__Data provided__

════════

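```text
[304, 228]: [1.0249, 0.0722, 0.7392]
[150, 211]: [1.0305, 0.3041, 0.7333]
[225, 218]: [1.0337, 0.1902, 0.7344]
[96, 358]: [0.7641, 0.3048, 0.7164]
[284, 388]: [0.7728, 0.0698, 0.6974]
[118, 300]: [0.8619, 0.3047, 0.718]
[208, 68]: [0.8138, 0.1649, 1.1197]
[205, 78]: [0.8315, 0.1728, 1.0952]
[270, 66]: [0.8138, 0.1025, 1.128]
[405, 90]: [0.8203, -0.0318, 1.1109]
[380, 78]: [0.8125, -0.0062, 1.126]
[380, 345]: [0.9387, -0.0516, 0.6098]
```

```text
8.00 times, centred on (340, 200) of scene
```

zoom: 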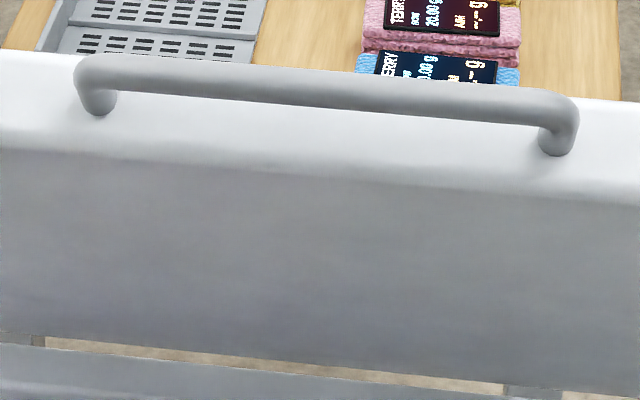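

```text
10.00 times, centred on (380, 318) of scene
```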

════════

__Problem details__
Pick out the lines that have the word "centred". Copy them all.

__Written solution__
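8.00 times, centred on (340, 200) of scene
10.00 times, centred on (380, 318) of scene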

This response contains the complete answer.